If the Utilities.class is part of your application and you keep very tight source code versioning, then you will likely won't even notice this issue. After all, if its an identical Utilities.class that is inadvertently placed in multiple JARs there won't be any discrepancies.

But now, lets assume that even though you keep tight source code control, you require adding some new functionality to the Utilities.class, that will unfortunately disrupt some earlier logic you had on it. Well, since some other part of your application already depends on the Utilities.class your opening up yourself to trouble.

Would it not be easier to have a Utilities.class version 1.0 and let the old part of the application use that, and also have a Utilities.class version 2.0 and let the new part of the application load this new version? This would avoid any possible disruption of course, but Java's run-time doesn't support this, only OSGi does.
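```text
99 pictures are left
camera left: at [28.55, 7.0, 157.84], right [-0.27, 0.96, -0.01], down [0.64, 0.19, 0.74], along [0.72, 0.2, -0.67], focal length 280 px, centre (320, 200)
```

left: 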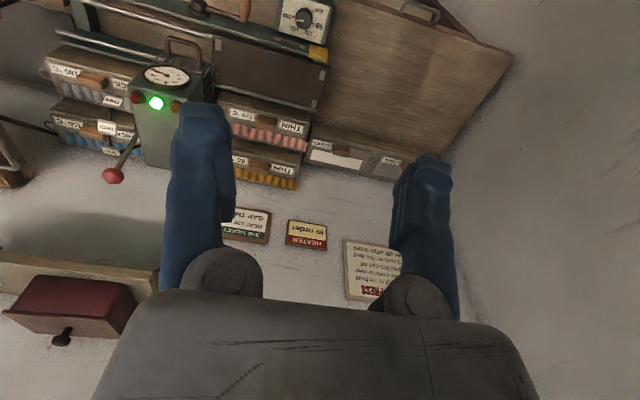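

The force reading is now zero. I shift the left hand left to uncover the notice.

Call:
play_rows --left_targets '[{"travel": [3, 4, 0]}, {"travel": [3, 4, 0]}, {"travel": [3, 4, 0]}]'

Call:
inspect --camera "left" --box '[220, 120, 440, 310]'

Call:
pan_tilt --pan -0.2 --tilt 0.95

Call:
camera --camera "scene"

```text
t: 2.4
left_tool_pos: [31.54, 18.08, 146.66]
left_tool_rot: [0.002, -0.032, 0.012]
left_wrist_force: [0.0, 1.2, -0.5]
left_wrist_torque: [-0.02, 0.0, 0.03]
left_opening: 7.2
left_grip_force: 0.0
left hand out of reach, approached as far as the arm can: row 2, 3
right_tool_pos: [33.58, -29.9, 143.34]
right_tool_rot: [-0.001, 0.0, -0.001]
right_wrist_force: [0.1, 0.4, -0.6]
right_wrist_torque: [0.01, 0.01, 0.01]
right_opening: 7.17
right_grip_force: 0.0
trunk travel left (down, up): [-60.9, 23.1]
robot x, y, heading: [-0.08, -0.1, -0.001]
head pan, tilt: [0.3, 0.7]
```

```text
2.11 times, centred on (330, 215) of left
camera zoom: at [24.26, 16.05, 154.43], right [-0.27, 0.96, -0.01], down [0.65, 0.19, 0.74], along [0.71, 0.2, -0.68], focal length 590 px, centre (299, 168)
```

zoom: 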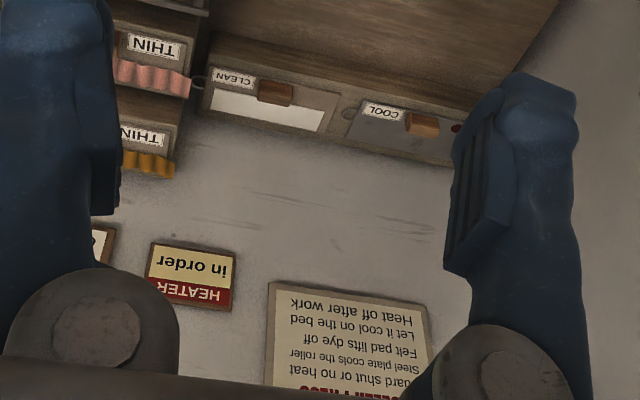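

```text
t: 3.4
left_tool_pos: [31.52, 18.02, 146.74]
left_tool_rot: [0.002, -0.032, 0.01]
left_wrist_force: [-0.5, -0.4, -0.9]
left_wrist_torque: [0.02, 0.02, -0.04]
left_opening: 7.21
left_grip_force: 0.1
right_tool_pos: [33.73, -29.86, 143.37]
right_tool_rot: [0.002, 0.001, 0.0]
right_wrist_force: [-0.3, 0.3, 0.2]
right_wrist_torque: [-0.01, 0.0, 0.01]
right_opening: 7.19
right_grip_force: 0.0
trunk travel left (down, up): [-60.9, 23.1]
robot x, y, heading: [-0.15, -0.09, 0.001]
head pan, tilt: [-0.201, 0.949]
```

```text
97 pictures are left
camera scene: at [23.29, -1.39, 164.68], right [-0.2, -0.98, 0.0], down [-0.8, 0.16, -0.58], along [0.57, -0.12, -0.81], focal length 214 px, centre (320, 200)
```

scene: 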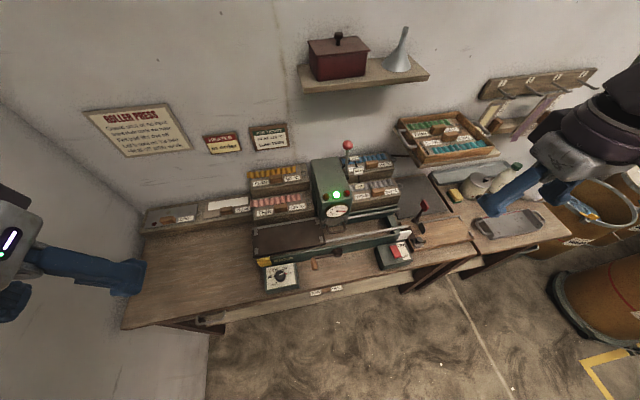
How so? By explicitly declaring what classes a JAR can see in text snippets inside a JARs MANIFEST.MF file. So for example, lets assume the old JARs that compromise your application require Utilities.class version 1.0, you would need to add a statement like the following to your JARs MANFIEST.MF file: Import-Package:myapp.utilities;version:1.0.0; (Note: OSGi versioning is based on the coarser level Java packages, not indvidual classes).

And what about the newer part of the application, the one requiring Utilities.class Version 2.0 ? Simple, to those JARs requiring the use of this new class version you would simply add the following to their MANFIEST.MF file: Import-Package:myapp.utilities;version:2.0.0;.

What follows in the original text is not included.